§ Task requirements: Write out all the data again, exactly as it stands. Use JSON: a list with one string for each line that is not empty.
### Data extract
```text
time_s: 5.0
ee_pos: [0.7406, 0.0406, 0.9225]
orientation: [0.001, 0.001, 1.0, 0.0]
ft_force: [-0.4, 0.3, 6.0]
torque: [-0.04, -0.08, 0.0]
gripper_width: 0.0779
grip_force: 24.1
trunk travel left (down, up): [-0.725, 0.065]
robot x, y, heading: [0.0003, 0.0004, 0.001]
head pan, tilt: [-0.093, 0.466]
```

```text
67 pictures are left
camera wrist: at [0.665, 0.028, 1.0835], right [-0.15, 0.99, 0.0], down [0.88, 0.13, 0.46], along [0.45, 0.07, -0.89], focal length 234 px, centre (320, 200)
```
######
§ Final answer:
[
  "```text",
  "time_s: 5.0",
  "ee_pos: [0.7406, 0.0406, 0.9225]",
  "orientation: [0.001, 0.001, 1.0, 0.0]",
  "ft_force: [-0.4, 0.3, 6.0]",
  "torque: [-0.04, -0.08, 0.0]",
  "gripper_width: 0.0779",
  "grip_force: 24.1",
  "trunk travel left (down, up): [-0.725, 0.065]",
  "robot x, y, heading: [0.0003, 0.0004, 0.001]",
  "head pan, tilt: [-0.093, 0.466]",
  "```",
  "```text",
  "67 pictures are left",
  "camera wrist: at [0.665, 0.028, 1.0835], right [-0.15, 0.99, 0.0], down [0.88, 0.13, 0.46], along [0.45, 0.07, -0.89], focal length 234 px, centre (320, 200)",
  "```"
]